## INSTRUCTION:
Return all of the data exactly, with nothing left out but the pictures.

## MATERIAL PROVIDED:

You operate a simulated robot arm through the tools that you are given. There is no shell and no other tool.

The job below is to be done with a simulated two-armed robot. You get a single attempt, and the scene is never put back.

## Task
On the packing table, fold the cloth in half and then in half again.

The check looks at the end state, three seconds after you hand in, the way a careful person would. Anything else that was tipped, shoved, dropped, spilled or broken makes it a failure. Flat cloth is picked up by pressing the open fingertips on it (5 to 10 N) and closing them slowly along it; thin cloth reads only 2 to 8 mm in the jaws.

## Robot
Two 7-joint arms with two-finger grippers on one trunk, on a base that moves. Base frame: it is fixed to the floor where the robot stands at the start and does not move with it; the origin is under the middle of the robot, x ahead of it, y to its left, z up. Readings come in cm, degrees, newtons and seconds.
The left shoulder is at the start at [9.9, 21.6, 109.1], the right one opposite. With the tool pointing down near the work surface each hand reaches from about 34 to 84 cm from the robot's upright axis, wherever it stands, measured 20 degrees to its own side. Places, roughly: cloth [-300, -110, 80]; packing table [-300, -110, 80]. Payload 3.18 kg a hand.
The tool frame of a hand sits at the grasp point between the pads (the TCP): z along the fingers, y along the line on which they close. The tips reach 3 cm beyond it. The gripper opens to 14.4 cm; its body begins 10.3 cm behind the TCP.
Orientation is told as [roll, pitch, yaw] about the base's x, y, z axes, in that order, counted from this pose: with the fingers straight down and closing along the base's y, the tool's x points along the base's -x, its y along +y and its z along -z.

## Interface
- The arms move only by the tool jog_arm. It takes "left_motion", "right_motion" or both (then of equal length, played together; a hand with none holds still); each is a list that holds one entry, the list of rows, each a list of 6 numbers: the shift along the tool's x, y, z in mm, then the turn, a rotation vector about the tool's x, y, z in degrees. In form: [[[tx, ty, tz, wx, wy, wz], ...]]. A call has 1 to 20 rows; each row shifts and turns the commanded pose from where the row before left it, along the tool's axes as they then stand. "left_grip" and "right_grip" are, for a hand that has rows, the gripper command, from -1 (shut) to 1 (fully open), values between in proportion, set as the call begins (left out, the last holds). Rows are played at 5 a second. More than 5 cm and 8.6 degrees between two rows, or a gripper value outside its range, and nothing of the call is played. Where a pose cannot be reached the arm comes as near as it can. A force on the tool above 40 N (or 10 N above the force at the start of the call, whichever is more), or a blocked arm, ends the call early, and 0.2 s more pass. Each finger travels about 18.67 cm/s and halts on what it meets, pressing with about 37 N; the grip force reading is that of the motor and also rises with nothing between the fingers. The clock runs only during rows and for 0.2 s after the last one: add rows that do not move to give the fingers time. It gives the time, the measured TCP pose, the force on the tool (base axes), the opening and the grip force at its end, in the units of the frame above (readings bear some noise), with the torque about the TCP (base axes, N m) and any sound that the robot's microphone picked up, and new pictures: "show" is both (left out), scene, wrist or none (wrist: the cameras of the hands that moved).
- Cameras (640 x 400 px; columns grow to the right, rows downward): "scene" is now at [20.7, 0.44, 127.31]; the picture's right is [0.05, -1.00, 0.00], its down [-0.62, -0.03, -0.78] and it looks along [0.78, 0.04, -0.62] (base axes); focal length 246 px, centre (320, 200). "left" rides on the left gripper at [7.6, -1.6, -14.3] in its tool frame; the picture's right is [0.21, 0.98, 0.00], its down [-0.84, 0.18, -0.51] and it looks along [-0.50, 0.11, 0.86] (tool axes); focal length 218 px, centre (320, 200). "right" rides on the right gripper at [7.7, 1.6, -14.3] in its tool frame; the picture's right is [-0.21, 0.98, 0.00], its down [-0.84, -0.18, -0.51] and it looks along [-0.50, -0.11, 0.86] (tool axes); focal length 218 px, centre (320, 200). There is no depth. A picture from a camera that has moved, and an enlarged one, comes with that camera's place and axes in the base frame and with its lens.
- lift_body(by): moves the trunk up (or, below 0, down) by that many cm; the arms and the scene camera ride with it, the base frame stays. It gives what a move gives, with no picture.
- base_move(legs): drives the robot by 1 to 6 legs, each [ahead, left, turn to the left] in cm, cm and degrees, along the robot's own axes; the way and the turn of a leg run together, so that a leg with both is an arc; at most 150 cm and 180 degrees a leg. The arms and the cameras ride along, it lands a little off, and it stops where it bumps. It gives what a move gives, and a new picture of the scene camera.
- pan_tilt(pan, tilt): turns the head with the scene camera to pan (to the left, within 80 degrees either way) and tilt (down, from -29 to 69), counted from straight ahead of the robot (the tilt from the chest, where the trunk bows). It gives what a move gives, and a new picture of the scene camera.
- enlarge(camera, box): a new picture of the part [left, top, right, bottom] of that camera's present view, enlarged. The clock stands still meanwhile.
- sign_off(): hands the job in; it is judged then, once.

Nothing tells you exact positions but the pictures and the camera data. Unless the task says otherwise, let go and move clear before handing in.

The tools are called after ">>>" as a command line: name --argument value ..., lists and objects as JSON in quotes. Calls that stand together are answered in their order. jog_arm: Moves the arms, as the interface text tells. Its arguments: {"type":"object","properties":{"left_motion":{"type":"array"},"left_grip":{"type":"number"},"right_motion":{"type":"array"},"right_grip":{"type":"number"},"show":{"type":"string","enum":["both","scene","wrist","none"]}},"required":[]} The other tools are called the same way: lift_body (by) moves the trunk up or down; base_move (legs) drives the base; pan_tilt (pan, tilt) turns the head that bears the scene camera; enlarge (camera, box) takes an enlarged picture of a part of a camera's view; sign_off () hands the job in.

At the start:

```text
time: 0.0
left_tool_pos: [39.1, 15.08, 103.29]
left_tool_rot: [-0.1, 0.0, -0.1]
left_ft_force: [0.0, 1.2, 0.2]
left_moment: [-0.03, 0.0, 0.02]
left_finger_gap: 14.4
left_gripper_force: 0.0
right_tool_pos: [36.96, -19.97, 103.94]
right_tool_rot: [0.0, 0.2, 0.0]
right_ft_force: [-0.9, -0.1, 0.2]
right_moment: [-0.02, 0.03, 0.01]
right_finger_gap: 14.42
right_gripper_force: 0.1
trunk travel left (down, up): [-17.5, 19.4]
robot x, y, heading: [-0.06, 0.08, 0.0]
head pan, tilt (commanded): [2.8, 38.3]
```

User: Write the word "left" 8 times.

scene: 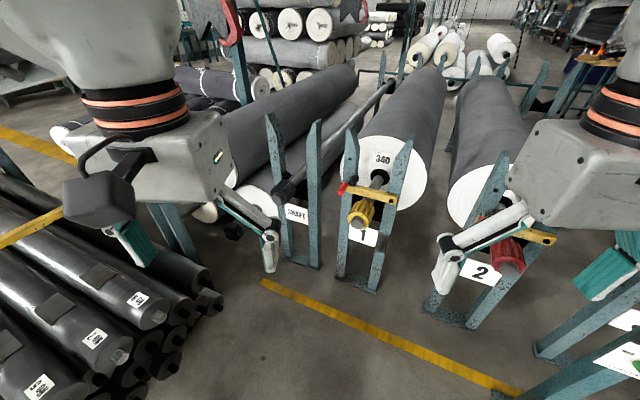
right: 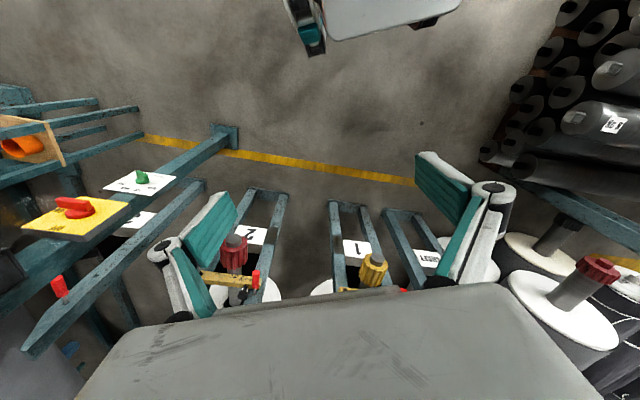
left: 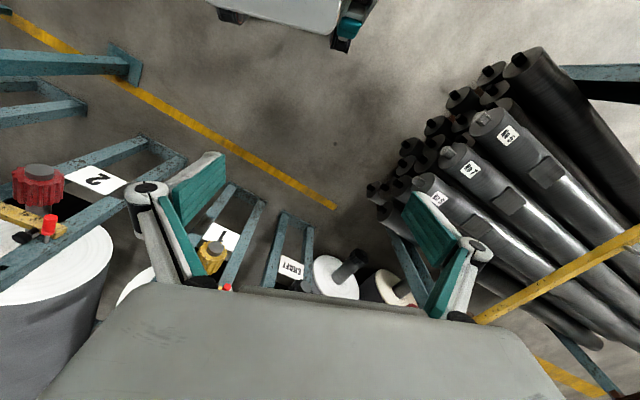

## TASK SOLUTION:
You operate a simulated robot arm through the tools that you are given. There is no shell and no other tool.

The job below is to be done with a simulated two-armed robot. You get a single attempt, and the scene is never put back.

## Task
On the packing table, fold the cloth in half and then in half again.

The check looks at the end state, three seconds after you hand in, the way a careful person would. Anything else that was tipped, shoved, dropped, spilled or broken makes it a failure. Flat cloth is picked up by pressing the open fingertips on it (5 to 10 N) and closing them slowly along it; thin cloth reads only 2 to 8 mm in the jaws.

## Robot
Two 7-joint arms with two-finger grippers on one trunk, on a base that moves. Base frame: it is fixed to the floor where the robot stands at the start and does not move with it; the origin is under the middle of the robot, x ahead of it, y to its left, z up. Readings come in cm, degrees, newtons and seconds.
The left shoulder is at the start at [9.9, 21.6, 109.1], the right one opposite. With the tool pointing down near the work surface each hand reaches from about 34 to 84 cm from the robot's upright axis, wherever it stands, measured 20 degrees to its own side. Places, roughly: cloth [-300, -110, 80]; packing table [-300, -110, 80]. Payload 3.18 kg a hand.
The tool frame of a hand sits at the grasp point between the pads (the TCP): z along the fingers, y along the line on which they close. The tips reach 3 cm beyond it. The gripper opens to 14.4 cm; its body begins 10.3 cm behind the TCP.
Orientation is told as [roll, pitch, yaw] about the base's x, y, z axes, in that order, counted from this pose: with the fingers straight down and closing along the base's y, the tool's x points along the base's -x, its y along +y and its z along -z.

## Interface
- The arms move only by the tool jog_arm. It takes "left_motion", "right_motion" or both (then of equal length, played together; a hand with none holds still); each is a list that holds one entry, the list of rows, each a list of 6 numbers: the shift along the tool's x, y, z in mm, then the turn, a rotation vector about the tool's x, y, z in degrees. In form: [[[tx, ty, tz, wx, wy, wz], ...]]. A call has 1 to 20 rows; each row shifts and turns the commanded pose from where the row before left it, along the tool's axes as they then stand. "left_grip" and "right_grip" are, for a hand that has rows, the gripper command, from -1 (shut) to 1 (fully open), values between in proportion, set as the call begins (left out, the last holds). Rows are played at 5 a second. More than 5 cm and 8.6 degrees between two rows, or a gripper value outside its range, and nothing of the call is played. Where a pose cannot be reached the arm comes as near as it can. A force on the tool above 40 N (or 10 N above the force at the start of the call, whichever is more), or a blocked arm, ends the call early, and 0.2 s more pass. Each finger travels about 18.67 cm/s and halts on what it meets, pressing with about 37 N; the grip force reading is that of the motor and also rises with nothing between the fingers. The clock runs only during rows and for 0.2 s after the last one: add rows that do not move to give the fingers time. It gives the time, the measured TCP pose, the force on the tool (base axes), the opening and the grip force at its end, in the units of the frame above (readings bear some noise), with the torque about the TCP (base axes, N m) and any sound that the robot's microphone picked up, and new pictures: "show" is both (left out), scene, wrist or none (wrist: the cameras of the hands that moved).
- Cameras (640 x 400 px; columns grow to the right, rows downward): "scene" is now at [20.7, 0.44, 127.31]; the picture's right is [0.05, -1.00, 0.00], its down [-0.62, -0.03, -0.78] and it looks along [0.78, 0.04, -0.62] (base axes); focal length 246 px, centre (320, 200). "left" rides on the left gripper at [7.6, -1.6, -14.3] in its tool frame; the picture's right is [0.21, 0.98, 0.00], its down [-0.84, 0.18, -0.51] and it looks along [-0.50, 0.11, 0.86] (tool axes); focal length 218 px, centre (320, 200). "right" rides on the right gripper at [7.7, 1.6, -14.3] in its tool frame; the picture's right is [-0.21, 0.98, 0.00], its down [-0.84, -0.18, -0.51] and it looks along [-0.50, -0.11, 0.86] (tool axes); focal length 218 px, centre (320, 200). There is no depth. A picture from a camera that has moved, and an enlarged one, comes with that camera's place and axes in the base frame and with its lens.
- lift_body(by): moves the trunk up (or, below 0, down) by that many cm; the arms and the scene camera ride with it, the base frame stays. It gives what a move gives, with no picture.
- base_move(legs): drives the robot by 1 to 6 legs, each [ahead, left, turn to the left] in cm, cm and degrees, along the robot's own axes; the way and the turn of a leg run together, so that a leg with both is an arc; at most 150 cm and 180 degrees a leg. The arms and the cameras ride along, it lands a little off, and it stops where it bumps. It gives what a move gives, and a new picture of the scene camera.
- pan_tilt(pan, tilt): turns the head with the scene camera to pan (to the left, within 80 degrees either way) and tilt (down, from -29 to 69), counted from straight ahead of the robot (the tilt from the chest, where the trunk bows). It gives what a move gives, and a new picture of the scene camera.
- enlarge(camera, box): a new picture of the part [left, top, right, bottom] of that camera's present view, enlarged. The clock stands still meanwhile.
- sign_off(): hands the job in; it is judged then, once.

Nothing tells you exact positions but the pictures and the camera data. Unless the task says otherwise, let go and move clear before handing in.

The tools are called after ">>>" as a command line: name --argument value ..., lists and objects as JSON in quotes. Calls that stand together are answered in their order. jog_arm: Moves the arms, as the interface text tells. Its arguments: {"type":"object","properties":{"left_motion":{"type":"array"},"left_grip":{"type":"number"},"right_motion":{"type":"array"},"right_grip":{"type":"number"},"show":{"type":"string","enum":["both","scene","wrist","none"]}},"required":[]} The other tools are called the same way: lift_body (by) moves the trunk up or down; base_move (legs) drives the base; pan_tilt (pan, tilt) turns the head that bears the scene camera; enlarge (camera, box) takes an enlarged picture of a part of a camera's view; sign_off () hands the job in.

At the start:

```text
time: 0.0
left_tool_pos: [39.1, 15.08, 103.29]
left_tool_rot: [-0.1, 0.0, -0.1]
left_ft_force: [0.0, 1.2, 0.2]
left_moment: [-0.03, 0.0, 0.02]
left_finger_gap: 14.4
left_gripper_force: 0.0
right_tool_pos: [36.96, -19.97, 103.94]
right_tool_rot: [0.0, 0.2, 0.0]
right_ft_force: [-0.9, -0.1, 0.2]
right_moment: [-0.02, 0.03, 0.01]
right_finger_gap: 14.42
right_gripper_force: 0.1
trunk travel left (down, up): [-17.5, 19.4]
robot x, y, heading: [-0.06, 0.08, 0.0]
head pan, tilt (commanded): [2.8, 38.3]
```

User: Write the word "left" 8 times.

scene: 
right: 
left: 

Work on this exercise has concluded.